— START —

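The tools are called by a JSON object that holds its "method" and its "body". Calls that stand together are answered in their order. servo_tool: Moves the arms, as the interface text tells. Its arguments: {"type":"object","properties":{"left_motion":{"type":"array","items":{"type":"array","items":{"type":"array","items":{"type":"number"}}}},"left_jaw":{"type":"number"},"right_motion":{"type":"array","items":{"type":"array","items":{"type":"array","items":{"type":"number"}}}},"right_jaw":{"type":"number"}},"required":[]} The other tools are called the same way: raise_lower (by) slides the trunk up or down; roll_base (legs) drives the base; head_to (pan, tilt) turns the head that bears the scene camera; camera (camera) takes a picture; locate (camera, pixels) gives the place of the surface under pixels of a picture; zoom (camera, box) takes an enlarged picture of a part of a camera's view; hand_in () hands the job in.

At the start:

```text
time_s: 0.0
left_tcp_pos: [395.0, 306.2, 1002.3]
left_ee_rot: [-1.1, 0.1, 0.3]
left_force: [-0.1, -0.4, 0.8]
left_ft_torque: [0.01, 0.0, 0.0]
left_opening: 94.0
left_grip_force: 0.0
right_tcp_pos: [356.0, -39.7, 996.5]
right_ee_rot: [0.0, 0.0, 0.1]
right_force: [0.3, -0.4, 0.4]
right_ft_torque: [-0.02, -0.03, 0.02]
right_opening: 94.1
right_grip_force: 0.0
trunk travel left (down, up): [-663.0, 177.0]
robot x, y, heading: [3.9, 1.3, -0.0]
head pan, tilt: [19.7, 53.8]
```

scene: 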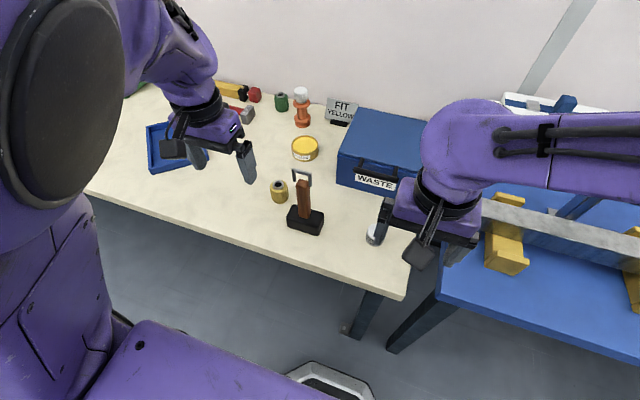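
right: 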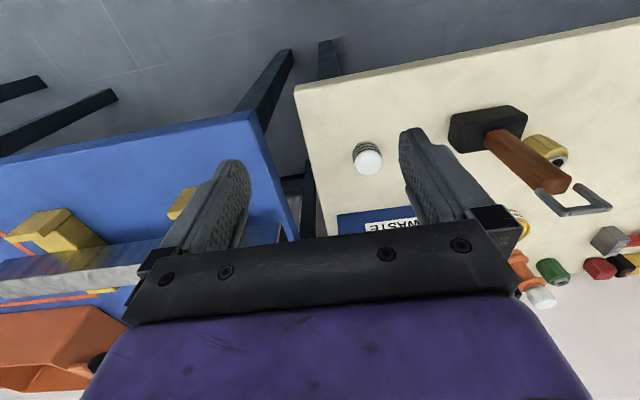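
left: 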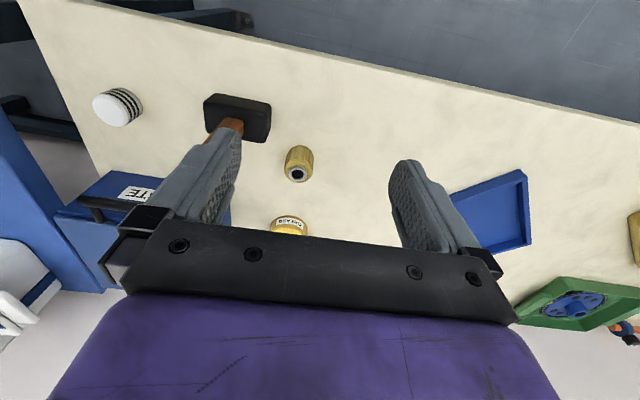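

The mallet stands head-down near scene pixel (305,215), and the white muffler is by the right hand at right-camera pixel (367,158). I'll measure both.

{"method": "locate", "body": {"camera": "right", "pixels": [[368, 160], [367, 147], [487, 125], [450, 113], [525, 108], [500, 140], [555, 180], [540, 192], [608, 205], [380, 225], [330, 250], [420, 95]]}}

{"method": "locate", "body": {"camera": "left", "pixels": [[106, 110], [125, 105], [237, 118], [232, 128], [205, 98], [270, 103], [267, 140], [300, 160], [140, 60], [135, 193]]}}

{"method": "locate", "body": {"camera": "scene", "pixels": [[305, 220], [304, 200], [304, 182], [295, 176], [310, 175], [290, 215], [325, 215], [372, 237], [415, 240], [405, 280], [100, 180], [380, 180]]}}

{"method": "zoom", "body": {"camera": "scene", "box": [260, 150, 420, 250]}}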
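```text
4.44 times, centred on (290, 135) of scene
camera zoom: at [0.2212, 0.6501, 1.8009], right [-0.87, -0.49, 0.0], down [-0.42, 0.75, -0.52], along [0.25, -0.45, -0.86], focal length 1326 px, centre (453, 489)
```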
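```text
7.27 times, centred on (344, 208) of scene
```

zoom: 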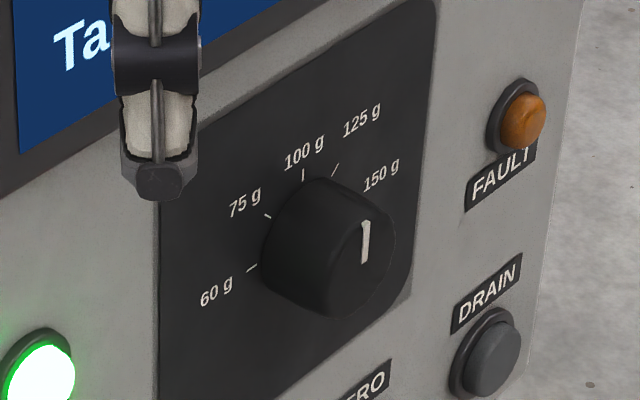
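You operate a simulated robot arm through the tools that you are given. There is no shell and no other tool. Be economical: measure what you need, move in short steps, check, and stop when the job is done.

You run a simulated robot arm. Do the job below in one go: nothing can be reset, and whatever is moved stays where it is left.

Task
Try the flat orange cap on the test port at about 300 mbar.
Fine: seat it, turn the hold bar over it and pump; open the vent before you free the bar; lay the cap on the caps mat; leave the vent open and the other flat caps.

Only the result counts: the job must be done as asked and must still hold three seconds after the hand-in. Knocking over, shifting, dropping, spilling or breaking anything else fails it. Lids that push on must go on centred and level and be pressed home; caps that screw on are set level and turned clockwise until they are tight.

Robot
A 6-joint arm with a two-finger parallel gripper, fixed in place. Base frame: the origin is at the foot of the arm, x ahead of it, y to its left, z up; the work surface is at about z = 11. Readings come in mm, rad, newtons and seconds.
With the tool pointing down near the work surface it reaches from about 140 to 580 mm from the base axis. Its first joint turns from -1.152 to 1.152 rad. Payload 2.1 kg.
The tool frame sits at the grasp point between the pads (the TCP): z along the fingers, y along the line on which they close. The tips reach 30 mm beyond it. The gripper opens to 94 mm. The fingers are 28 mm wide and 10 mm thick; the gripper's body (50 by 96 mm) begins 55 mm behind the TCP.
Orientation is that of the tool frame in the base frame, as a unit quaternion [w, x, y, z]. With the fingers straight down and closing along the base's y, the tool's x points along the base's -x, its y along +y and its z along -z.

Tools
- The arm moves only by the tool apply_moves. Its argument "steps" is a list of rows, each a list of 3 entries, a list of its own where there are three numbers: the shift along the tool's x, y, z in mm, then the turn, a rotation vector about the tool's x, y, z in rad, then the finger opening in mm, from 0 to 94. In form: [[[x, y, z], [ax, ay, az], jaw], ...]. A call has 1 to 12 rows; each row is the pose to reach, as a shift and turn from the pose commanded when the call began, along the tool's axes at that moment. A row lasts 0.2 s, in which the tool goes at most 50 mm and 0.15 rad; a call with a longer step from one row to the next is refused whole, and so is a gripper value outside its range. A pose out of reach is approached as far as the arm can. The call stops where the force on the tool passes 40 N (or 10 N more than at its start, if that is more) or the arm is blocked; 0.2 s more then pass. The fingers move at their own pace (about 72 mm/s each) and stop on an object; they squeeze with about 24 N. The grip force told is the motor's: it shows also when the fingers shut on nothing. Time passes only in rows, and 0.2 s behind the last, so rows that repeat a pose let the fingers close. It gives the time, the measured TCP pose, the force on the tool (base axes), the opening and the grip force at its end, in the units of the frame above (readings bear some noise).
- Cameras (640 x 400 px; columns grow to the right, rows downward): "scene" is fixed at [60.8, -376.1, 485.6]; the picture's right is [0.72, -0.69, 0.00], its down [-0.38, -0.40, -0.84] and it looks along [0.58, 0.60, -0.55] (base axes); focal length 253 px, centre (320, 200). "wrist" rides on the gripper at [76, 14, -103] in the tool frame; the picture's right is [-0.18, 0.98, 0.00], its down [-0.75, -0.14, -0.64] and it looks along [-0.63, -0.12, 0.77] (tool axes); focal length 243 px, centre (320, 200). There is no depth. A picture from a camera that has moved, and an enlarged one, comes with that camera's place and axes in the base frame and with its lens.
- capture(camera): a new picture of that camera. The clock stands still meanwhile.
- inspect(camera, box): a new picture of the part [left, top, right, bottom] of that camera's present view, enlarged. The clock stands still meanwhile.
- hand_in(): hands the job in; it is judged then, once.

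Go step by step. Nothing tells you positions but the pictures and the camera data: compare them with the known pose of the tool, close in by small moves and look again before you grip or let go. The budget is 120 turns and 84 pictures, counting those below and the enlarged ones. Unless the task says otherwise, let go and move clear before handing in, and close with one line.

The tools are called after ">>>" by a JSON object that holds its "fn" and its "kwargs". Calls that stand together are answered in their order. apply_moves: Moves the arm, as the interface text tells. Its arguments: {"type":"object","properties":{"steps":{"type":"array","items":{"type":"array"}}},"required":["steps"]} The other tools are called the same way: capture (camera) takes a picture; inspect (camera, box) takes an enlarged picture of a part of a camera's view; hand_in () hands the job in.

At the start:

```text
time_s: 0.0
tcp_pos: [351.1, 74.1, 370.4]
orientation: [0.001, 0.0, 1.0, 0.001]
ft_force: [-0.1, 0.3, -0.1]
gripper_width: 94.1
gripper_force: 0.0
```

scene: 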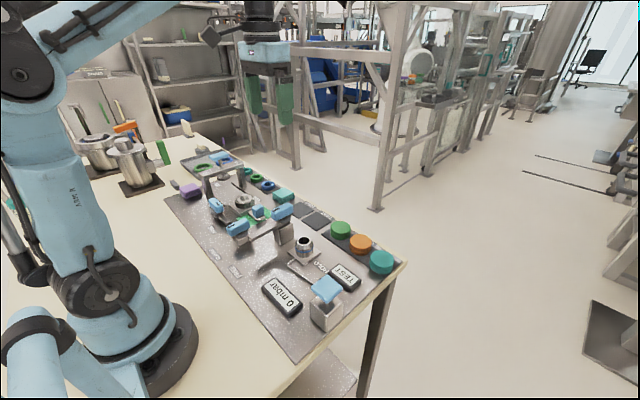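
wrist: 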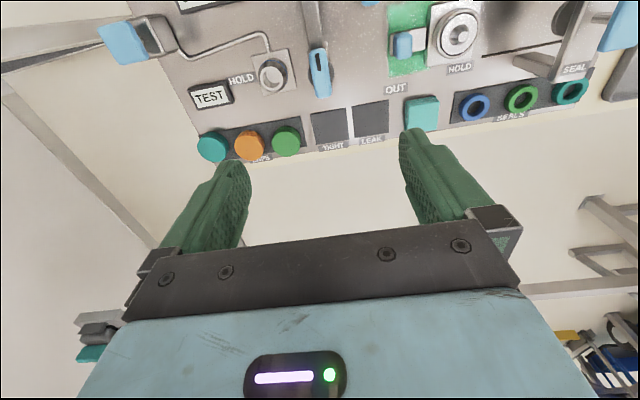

— END —

EXERCISE DIRECTIONS:
Copy every entry word for word, but omit the pictures.

THE REPLY:
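The tools are called by a JSON object that holds its "method" and its "body". Calls that stand together are answered in their order. servo_tool: Moves the arms, as the interface text tells. Its arguments: {"type":"object","properties":{"left_motion":{"type":"array","items":{"type":"array","items":{"type":"array","items":{"type":"number"}}}},"left_jaw":{"type":"number"},"right_motion":{"type":"array","items":{"type":"array","items":{"type":"array","items":{"type":"number"}}}},"right_jaw":{"type":"number"}},"required":[]} The other tools are called the same way: raise_lower (by) slides the trunk up or down; roll_base (legs) drives the base; head_to (pan, tilt) turns the head that bears the scene camera; camera (camera) takes a picture; locate (camera, pixels) gives the place of the surface under pixels of a picture; zoom (camera, box) takes an enlarged picture of a part of a camera's view; hand_in () hands the job in.

At the start:

```text
time_s: 0.0
left_tcp_pos: [395.0, 306.2, 1002.3]
left_ee_rot: [-1.1, 0.1, 0.3]
left_force: [-0.1, -0.4, 0.8]
left_ft_torque: [0.01, 0.0, 0.0]
left_opening: 94.0
left_grip_force: 0.0
right_tcp_pos: [356.0, -39.7, 996.5]
right_ee_rot: [0.0, 0.0, 0.1]
right_force: [0.3, -0.4, 0.4]
right_ft_torque: [-0.02, -0.03, 0.02]
right_opening: 94.1
right_grip_force: 0.0
trunk travel left (down, up): [-663.0, 177.0]
robot x, y, heading: [3.9, 1.3, -0.0]
head pan, tilt: [19.7, 53.8]
```

scene: 
right: 
left: 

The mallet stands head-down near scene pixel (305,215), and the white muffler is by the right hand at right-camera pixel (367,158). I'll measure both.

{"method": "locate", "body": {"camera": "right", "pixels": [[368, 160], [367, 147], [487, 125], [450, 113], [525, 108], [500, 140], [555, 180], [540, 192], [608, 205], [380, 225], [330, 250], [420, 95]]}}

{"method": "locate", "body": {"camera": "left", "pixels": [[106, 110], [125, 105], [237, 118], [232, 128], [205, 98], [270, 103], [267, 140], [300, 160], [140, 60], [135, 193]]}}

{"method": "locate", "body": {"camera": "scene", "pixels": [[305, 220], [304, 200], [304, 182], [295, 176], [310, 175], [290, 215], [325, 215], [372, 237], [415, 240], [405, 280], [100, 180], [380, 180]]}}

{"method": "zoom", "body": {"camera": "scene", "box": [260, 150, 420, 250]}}
```text
4.44 times, centred on (290, 135) of scene
camera zoom: at [0.2212, 0.6501, 1.8009], right [-0.87, -0.49, 0.0], down [-0.42, 0.75, -0.52], along [0.25, -0.45, -0.86], focal length 1326 px, centre (453, 489)
```
```text
7.27 times, centred on (344, 208) of scene
```

zoom: 
You operate a simulated robot arm through the tools that you are given. There is no shell and no other tool. Be economical: measure what you need, move in short steps, check, and stop when the job is done.

You run a simulated robot arm. Do the job below in one go: nothing can be reset, and whatever is moved stays where it is left.

Task
Try the flat orange cap on the test port at about 300 mbar.
Fine: seat it, turn the hold bar over it and pump; open the vent before you free the bar; lay the cap on the caps mat; leave the vent open and the other flat caps.

Only the result counts: the job must be done as asked and must still hold three seconds after the hand-in. Knocking over, shifting, dropping, spilling or breaking anything else fails it. Lids that push on must go on centred and level and be pressed home; caps that screw on are set level and turned clockwise until they are tight.

Robot
A 6-joint arm with a two-finger parallel gripper, fixed in place. Base frame: the origin is at the foot of the arm, x ahead of it, y to its left, z up; the work surface is at about z = 11. Readings come in mm, rad, newtons and seconds.
With the tool pointing down near the work surface it reaches from about 140 to 580 mm from the base axis. Its first joint turns from -1.152 to 1.152 rad. Payload 2.1 kg.
The tool frame sits at the grasp point between the pads (the TCP): z along the fingers, y along the line on which they close. The tips reach 30 mm beyond it. The gripper opens to 94 mm. The fingers are 28 mm wide and 10 mm thick; the gripper's body (50 by 96 mm) begins 55 mm behind the TCP.
Orientation is that of the tool frame in the base frame, as a unit quaternion [w, x, y, z]. With the fingers straight down and closing along the base's y, the tool's x points along the base's -x, its y along +y and its z along -z.

Tools
- The arm moves only by the tool apply_moves. Its argument "steps" is a list of rows, each a list of 3 entries, a list of its own where there are three numbers: the shift along the tool's x, y, z in mm, then the turn, a rotation vector about the tool's x, y, z in rad, then the finger opening in mm, from 0 to 94. In form: [[[x, y, z], [ax, ay, az], jaw], ...]. A call has 1 to 12 rows; each row is the pose to reach, as a shift and turn from the pose commanded when the call began, along the tool's axes at that moment. A row lasts 0.2 s, in which the tool goes at most 50 mm and 0.15 rad; a call with a longer step from one row to the next is refused whole, and so is a gripper value outside its range. A pose out of reach is approached as far as the arm can. The call stops where the force on the tool passes 40 N (or 10 N more than at its start, if that is more) or the arm is blocked; 0.2 s more then pass. The fingers move at their own pace (about 72 mm/s each) and stop on an object; they squeeze with about 24 N. The grip force told is the motor's: it shows also when the fingers shut on nothing. Time passes only in rows, and 0.2 s behind the last, so rows that repeat a pose let the fingers close. It gives the time, the measured TCP pose, the force on the tool (base axes), the opening and the grip force at its end, in the units of the frame above (readings bear some noise).
- Cameras (640 x 400 px; columns grow to the right, rows downward): "scene" is fixed at [60.8, -376.1, 485.6]; the picture's right is [0.72, -0.69, 0.00], its down [-0.38, -0.40, -0.84] and it looks along [0.58, 0.60, -0.55] (base axes); focal length 253 px, centre (320, 200). "wrist" rides on the gripper at [76, 14, -103] in the tool frame; the picture's right is [-0.18, 0.98, 0.00], its down [-0.75, -0.14, -0.64] and it looks along [-0.63, -0.12, 0.77] (tool axes); focal length 243 px, centre (320, 200). There is no depth. A picture from a camera that has moved, and an enlarged one, comes with that camera's place and axes in the base frame and with its lens.
- capture(camera): a new picture of that camera. The clock stands still meanwhile.
- inspect(camera, box): a new picture of the part [left, top, right, bottom] of that camera's present view, enlarged. The clock stands still meanwhile.
- hand_in(): hands the job in; it is judged then, once.

Go step by step. Nothing tells you positions but the pictures and the camera data: compare them with the known pose of the tool, close in by small moves and look again before you grip or let go. The budget is 120 turns and 84 pictures, counting those below and the enlarged ones. Unless the task says otherwise, let go and move clear before handing in, and close with one line.

The tools are called after ">>>" by a JSON object that holds its "fn" and its "kwargs". Calls that stand together are answered in their order. apply_moves: Moves the arm, as the interface text tells. Its arguments: {"type":"object","properties":{"steps":{"type":"array","items":{"type":"array"}}},"required":["steps"]} The other tools are called the same way: capture (camera) takes a picture; inspect (camera, box) takes an enlarged picture of a part of a camera's view; hand_in () hands the job in.

At the start:

```text
time_s: 0.0
tcp_pos: [351.1, 74.1, 370.4]
orientation: [0.001, 0.0, 1.0, 0.001]
ft_force: [-0.1, 0.3, -0.1]
gripper_width: 94.1
gripper_force: 0.0
```

scene: 
wrist: 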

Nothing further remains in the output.